Objective: This study aims to describe the protocol and methodology used to perform a scoping review that will describe how pediatric CCI has been defined in the literature, including the concept of prolonged PICU admission and the methodologies used to develop any existing definitions. It also aims to describe patient characteristics and outcomes evaluated in the included studies.

Methods: We will search four electronic databases for studies that evaluated children admitted to any PICU identified with CCI. We will also search for studies describing prolonged PICU admission, as this concept is related to pediatric CCI. Furthermore, we will develop a hybrid crowdsourcing and machine learning (ML) methodology to complete citation screening. Screening and data abstraction will be performed by 2 reviewers independently and in duplicate. Data abstraction will include the details of population definitions, demographic and clinical characteristics of children with CCI, and evaluated outcomes.

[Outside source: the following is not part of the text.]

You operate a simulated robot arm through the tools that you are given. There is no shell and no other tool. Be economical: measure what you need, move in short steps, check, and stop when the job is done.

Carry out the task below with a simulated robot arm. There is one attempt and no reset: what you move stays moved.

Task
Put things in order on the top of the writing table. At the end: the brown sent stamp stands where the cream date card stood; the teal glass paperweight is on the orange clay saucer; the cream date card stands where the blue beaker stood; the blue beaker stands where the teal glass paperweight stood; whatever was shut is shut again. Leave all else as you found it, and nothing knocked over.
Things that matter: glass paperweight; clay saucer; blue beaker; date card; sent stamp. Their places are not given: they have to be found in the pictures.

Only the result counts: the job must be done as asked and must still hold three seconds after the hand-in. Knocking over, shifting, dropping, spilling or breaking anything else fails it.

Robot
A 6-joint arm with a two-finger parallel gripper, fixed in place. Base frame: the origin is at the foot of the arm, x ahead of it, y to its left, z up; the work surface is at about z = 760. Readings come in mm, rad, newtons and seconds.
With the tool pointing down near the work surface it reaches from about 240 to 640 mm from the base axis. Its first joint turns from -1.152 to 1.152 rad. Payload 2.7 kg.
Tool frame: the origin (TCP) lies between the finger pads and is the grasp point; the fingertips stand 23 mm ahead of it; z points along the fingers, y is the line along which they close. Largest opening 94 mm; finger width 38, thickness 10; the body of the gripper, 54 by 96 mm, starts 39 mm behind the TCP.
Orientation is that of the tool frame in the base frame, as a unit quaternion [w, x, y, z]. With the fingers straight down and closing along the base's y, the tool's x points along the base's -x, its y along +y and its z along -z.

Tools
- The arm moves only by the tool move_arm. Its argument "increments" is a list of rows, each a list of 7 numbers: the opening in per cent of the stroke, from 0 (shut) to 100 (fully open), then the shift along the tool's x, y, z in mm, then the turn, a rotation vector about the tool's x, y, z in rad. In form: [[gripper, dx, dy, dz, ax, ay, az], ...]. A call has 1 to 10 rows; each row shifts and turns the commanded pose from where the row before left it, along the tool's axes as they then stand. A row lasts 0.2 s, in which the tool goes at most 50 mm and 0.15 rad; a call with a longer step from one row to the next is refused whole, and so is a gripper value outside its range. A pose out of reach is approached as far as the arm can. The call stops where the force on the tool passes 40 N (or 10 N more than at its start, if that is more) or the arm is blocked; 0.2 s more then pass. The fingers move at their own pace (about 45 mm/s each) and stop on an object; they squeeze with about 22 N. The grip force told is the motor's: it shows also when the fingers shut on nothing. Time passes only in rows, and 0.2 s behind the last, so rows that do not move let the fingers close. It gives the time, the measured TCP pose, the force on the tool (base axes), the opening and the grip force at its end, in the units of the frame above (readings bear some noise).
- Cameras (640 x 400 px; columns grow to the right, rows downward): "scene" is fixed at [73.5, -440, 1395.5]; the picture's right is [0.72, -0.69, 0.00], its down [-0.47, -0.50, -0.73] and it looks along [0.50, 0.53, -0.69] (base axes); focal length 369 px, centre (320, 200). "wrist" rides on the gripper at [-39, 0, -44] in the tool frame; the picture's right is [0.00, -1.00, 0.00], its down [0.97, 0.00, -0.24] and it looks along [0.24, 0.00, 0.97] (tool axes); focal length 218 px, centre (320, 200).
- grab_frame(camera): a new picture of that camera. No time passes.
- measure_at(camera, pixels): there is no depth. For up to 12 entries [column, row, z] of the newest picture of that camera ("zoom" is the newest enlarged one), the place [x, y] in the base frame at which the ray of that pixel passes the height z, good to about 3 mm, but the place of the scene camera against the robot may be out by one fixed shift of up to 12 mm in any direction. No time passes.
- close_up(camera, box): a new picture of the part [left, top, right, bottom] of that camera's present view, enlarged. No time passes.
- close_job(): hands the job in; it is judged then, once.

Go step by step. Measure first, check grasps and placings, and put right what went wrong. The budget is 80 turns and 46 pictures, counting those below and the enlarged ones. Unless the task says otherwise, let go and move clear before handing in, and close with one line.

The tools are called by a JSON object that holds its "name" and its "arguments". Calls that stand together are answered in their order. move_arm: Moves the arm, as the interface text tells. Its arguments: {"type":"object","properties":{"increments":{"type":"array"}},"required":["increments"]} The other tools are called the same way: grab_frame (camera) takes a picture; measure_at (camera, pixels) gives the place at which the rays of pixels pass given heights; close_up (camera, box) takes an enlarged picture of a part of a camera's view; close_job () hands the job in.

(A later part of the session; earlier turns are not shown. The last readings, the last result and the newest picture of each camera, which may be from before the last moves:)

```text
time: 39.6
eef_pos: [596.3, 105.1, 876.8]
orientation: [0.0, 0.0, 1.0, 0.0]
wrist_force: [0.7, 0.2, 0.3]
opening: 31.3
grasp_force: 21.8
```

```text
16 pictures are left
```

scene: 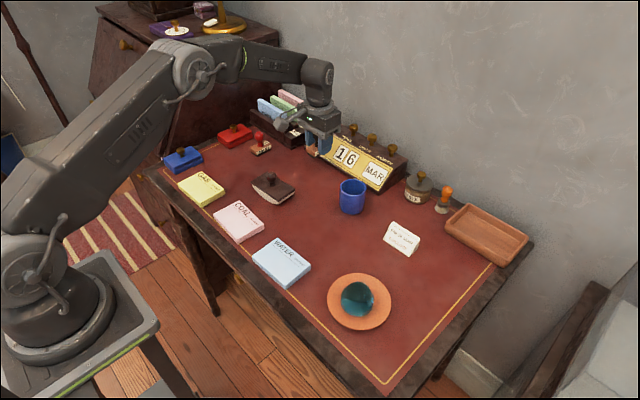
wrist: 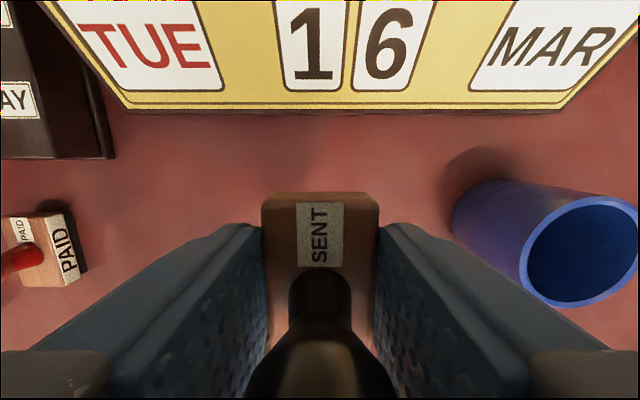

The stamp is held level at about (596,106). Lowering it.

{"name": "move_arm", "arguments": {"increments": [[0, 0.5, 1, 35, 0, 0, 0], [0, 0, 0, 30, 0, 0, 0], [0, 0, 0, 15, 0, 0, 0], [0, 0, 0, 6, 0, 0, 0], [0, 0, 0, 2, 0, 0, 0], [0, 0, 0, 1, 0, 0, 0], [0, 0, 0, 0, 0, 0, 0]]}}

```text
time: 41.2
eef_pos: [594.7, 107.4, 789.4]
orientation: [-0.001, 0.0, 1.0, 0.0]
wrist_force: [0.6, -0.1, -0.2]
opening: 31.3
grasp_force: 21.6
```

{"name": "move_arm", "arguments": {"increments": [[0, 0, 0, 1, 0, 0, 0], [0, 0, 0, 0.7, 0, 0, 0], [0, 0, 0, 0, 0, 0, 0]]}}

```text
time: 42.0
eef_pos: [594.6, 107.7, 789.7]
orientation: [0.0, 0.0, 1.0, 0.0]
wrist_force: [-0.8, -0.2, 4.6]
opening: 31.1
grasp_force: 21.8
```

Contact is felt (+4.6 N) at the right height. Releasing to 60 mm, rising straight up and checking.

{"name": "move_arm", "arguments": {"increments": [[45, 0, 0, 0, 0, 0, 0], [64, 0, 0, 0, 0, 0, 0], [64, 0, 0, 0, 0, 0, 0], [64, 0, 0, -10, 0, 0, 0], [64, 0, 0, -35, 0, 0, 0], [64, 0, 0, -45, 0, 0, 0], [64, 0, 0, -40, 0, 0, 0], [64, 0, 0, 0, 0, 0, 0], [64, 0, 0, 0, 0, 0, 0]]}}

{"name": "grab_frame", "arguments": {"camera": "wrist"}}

Results: The database search, crowd reviewer recruitment, and ML algorithm development began in March 2021. Citation screening and data abstraction were completed in April 2021. Final data verification is ongoing, with analysis and results anticipated to be completed by fall 2021.

Conclusions: This scoping review will describe the existing or suggested definitions of pediatric CCI and important demographic and clinical characteristics of patients to whom these definitions have been applied. This review's results will help inform the development of a consensus case definition for pediatric CCI and set a priority agenda for future research. We will use and demonstrate the validity of crowdsourcing and ML methodologies for improving the efficiency of large scoping reviews.

International Registered Report Identifier (irrid): DERR1-10.2196/30582.